The problem: Retype exactly the lines below, beginning with the first and ending with the line where "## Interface" appears.

Collected data:

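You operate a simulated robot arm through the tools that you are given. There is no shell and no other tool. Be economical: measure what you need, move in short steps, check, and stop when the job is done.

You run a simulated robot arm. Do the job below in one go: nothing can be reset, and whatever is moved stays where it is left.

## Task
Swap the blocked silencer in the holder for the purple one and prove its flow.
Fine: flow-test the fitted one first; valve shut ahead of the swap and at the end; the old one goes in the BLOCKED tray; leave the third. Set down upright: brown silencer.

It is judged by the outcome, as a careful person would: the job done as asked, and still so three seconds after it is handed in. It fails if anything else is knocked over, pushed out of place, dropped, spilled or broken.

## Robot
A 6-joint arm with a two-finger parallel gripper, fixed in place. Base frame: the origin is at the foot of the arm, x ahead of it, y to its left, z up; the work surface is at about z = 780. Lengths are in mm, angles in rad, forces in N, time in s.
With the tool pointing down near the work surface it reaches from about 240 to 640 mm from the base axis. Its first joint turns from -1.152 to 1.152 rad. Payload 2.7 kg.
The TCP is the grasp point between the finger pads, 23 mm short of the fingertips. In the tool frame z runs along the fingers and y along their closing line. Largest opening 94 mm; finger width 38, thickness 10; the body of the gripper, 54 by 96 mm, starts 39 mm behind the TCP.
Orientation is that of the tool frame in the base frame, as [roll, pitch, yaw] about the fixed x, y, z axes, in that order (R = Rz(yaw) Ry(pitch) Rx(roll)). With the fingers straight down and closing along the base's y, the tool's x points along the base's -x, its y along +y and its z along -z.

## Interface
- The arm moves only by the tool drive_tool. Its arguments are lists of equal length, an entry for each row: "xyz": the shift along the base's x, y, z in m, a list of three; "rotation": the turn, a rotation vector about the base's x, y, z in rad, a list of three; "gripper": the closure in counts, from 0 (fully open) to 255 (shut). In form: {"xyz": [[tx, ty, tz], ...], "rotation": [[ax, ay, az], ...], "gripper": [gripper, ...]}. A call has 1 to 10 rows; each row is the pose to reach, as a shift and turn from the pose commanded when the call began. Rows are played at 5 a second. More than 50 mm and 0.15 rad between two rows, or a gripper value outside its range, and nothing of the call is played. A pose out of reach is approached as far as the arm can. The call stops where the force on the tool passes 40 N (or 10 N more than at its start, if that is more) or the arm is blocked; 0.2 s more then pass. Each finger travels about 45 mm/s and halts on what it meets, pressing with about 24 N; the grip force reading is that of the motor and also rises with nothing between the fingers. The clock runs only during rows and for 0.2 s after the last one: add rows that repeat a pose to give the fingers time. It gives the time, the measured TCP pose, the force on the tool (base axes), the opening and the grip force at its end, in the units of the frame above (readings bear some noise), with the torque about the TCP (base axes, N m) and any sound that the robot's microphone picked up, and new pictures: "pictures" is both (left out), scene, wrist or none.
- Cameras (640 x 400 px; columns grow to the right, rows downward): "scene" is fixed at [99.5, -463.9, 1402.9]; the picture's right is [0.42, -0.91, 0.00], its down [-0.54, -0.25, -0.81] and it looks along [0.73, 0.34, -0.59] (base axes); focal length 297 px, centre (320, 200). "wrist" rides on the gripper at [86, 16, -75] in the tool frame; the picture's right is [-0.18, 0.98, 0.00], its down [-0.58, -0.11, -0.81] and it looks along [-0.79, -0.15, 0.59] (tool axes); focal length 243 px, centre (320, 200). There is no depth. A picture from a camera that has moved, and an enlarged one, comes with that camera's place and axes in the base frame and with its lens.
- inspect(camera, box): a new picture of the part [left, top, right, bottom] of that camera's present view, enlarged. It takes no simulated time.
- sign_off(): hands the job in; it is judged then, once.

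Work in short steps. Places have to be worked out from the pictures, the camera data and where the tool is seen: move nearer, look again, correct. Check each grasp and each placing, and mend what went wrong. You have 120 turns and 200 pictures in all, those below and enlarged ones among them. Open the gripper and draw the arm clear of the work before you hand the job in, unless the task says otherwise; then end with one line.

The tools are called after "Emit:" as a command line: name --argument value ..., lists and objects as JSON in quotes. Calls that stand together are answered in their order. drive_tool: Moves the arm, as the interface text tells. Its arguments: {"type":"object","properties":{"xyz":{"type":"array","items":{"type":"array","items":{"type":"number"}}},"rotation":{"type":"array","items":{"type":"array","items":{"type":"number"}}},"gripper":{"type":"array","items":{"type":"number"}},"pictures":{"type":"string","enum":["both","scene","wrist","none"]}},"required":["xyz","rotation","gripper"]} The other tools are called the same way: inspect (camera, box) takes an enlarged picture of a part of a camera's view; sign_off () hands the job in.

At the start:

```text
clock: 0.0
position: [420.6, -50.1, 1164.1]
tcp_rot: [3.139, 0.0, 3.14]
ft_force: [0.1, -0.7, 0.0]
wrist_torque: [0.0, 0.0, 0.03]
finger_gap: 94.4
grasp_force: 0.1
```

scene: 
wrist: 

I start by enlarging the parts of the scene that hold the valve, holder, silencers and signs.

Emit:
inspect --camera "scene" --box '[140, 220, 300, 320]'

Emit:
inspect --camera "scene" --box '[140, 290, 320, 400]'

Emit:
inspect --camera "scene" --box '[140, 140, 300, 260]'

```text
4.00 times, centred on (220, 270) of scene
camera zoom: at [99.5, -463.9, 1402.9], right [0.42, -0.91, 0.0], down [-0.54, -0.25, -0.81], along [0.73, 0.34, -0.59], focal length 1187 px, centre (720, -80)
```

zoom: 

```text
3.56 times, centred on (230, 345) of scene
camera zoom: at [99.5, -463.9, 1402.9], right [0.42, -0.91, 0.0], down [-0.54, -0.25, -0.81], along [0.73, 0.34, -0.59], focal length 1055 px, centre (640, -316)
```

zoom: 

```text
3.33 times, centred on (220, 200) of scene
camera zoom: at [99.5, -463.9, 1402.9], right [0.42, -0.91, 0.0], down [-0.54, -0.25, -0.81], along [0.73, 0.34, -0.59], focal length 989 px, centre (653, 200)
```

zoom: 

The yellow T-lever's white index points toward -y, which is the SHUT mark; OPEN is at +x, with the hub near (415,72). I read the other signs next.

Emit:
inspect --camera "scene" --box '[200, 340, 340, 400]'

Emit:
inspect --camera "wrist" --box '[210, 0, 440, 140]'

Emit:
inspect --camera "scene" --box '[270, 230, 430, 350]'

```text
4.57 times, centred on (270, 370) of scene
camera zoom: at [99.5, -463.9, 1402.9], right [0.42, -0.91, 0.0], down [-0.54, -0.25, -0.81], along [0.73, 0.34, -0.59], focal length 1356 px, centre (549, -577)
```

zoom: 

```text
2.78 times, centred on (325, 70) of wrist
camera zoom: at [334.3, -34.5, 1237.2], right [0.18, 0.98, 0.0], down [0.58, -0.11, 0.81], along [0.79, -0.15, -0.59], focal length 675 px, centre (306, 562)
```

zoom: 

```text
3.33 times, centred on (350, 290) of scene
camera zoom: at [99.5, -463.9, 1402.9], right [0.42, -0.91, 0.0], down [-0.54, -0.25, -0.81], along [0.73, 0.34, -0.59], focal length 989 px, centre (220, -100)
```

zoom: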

Task output:
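You operate a simulated robot arm through the tools that you are given. There is no shell and no other tool. Be economical: measure what you need, move in short steps, check, and stop when the job is done.

You run a simulated robot arm. Do the job below in one go: nothing can be reset, and whatever is moved stays where it is left.

## Task
Swap the blocked silencer in the holder for the purple one and prove its flow.
Fine: flow-test the fitted one first; valve shut ahead of the swap and at the end; the old one goes in the BLOCKED tray; leave the third. Set down upright: brown silencer.

It is judged by the outcome, as a careful person would: the job done as asked, and still so three seconds after it is handed in. It fails if anything else is knocked over, pushed out of place, dropped, spilled or broken.

## Robot
A 6-joint arm with a two-finger parallel gripper, fixed in place. Base frame: the origin is at the foot of the arm, x ahead of it, y to its left, z up; the work surface is at about z = 780. Lengths are in mm, angles in rad, forces in N, time in s.
With the tool pointing down near the work surface it reaches from about 240 to 640 mm from the base axis. Its first joint turns from -1.152 to 1.152 rad. Payload 2.7 kg.
The TCP is the grasp point between the finger pads, 23 mm short of the fingertips. In the tool frame z runs along the fingers and y along their closing line. Largest opening 94 mm; finger width 38, thickness 10; the body of the gripper, 54 by 96 mm, starts 39 mm behind the TCP.
Orientation is that of the tool frame in the base frame, as [roll, pitch, yaw] about the fixed x, y, z axes, in that order (R = Rz(yaw) Ry(pitch) Rx(roll)). With the fingers straight down and closing along the base's y, the tool's x points along the base's -x, its y along +y and its z along -z.

## Interface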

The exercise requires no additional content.